- [TASK DETAILS] Print all the data, keeping every line exactly as it is.

- [INFORMATION SHOWN]
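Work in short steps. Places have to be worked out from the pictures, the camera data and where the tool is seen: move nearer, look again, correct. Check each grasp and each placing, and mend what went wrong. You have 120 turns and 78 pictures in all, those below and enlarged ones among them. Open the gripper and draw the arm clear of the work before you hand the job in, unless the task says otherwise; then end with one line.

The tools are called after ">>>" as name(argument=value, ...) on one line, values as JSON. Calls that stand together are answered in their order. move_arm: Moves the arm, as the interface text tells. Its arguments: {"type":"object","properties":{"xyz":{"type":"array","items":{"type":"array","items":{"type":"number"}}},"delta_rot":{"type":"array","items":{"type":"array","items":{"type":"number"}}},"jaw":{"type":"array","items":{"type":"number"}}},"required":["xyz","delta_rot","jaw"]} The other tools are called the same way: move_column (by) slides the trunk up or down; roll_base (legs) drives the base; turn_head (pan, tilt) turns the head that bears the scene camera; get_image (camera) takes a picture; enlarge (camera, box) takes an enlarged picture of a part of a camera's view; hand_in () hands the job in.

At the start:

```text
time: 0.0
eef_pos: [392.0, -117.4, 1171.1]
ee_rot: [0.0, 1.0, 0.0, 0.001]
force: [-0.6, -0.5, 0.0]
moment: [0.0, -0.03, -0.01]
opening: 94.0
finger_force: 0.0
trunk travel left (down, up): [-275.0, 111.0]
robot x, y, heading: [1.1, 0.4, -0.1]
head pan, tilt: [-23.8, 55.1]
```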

- [RESULT OF THIS TASK]
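Work in short steps. Places have to be worked out from the pictures, the camera data and where the tool is seen: move nearer, look again, correct. Check each grasp and each placing, and mend what went wrong. You have 120 turns and 78 pictures in all, those below and enlarged ones among them. Open the gripper and draw the arm clear of the work before you hand the job in, unless the task says otherwise; then end with one line.

The tools are called after ">>>" as name(argument=value, ...) on one line, values as JSON. Calls that stand together are answered in their order. move_arm: Moves the arm, as the interface text tells. Its arguments: {"type":"object","properties":{"xyz":{"type":"array","items":{"type":"array","items":{"type":"number"}}},"delta_rot":{"type":"array","items":{"type":"array","items":{"type":"number"}}},"jaw":{"type":"array","items":{"type":"number"}}},"required":["xyz","delta_rot","jaw"]} The other tools are called the same way: move_column (by) slides the trunk up or down; roll_base (legs) drives the base; turn_head (pan, tilt) turns the head that bears the scene camera; get_image (camera) takes a picture; enlarge (camera, box) takes an enlarged picture of a part of a camera's view; hand_in () hands the job in.

At the start:

```text
time: 0.0
eef_pos: [392.0, -117.4, 1171.1]
ee_rot: [0.0, 1.0, 0.0, 0.001]
force: [-0.6, -0.5, 0.0]
moment: [0.0, -0.03, -0.01]
opening: 94.0
finger_force: 0.0
trunk travel left (down, up): [-275.0, 111.0]
robot x, y, heading: [1.1, 0.4, -0.1]
head pan, tilt: [-23.8, 55.1]
```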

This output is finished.